Fikih Salat Sunah Rawatib Isya
Salat termasuk ibadah yang paling utama dalam Islam, yang menjadi tiang agama dan sarana utama untuk mendekatkan diri kepada Allah Ta’ala. Salat wajib merupakan ibadah badan yang paling agung. Salat nafilah atau sunah juga memiliki kedudukan yang sangat tinggi, bahkan sebagai pelengkap dan penyempurna salat wajib.

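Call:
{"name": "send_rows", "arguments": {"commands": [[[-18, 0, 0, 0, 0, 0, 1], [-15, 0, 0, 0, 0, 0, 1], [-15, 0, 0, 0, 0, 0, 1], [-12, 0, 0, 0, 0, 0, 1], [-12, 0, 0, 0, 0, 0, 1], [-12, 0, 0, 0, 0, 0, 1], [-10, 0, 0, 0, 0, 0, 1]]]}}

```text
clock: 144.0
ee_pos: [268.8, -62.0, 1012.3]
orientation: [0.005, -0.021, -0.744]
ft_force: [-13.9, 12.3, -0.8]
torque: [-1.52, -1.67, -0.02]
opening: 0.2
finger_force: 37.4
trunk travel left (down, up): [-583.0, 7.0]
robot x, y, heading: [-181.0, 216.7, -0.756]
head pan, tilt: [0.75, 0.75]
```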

Syihabuddin Ibnu Naqib rahimahullah mengatakan,
أفضل عبادات البدن الصلاة، ونفلها أفضل النفل
“Ibadah tubuh yang paling utama adalah salat, dan salat nafilah (sunah) merupakan amalan nafilah yang paling utama.” [1]
Di antara salat sunah yang dianjurkan adalah salat rawatib, yang dilaksanakan sebelum atau setelah salat wajib. Salah satu salat rawatib yang sangat dianjurkan adalah salat sunah setelah Isya, yang dikenal sebagai salat rawatib Isya. Dalam artikel ini, kita akan membahas secara singkat mengenai keutamaan salat sunah rawatib Isya, tata cara pelaksanaannya, serta apa yang perlu dilakukan jika salat sunah ini terlewat.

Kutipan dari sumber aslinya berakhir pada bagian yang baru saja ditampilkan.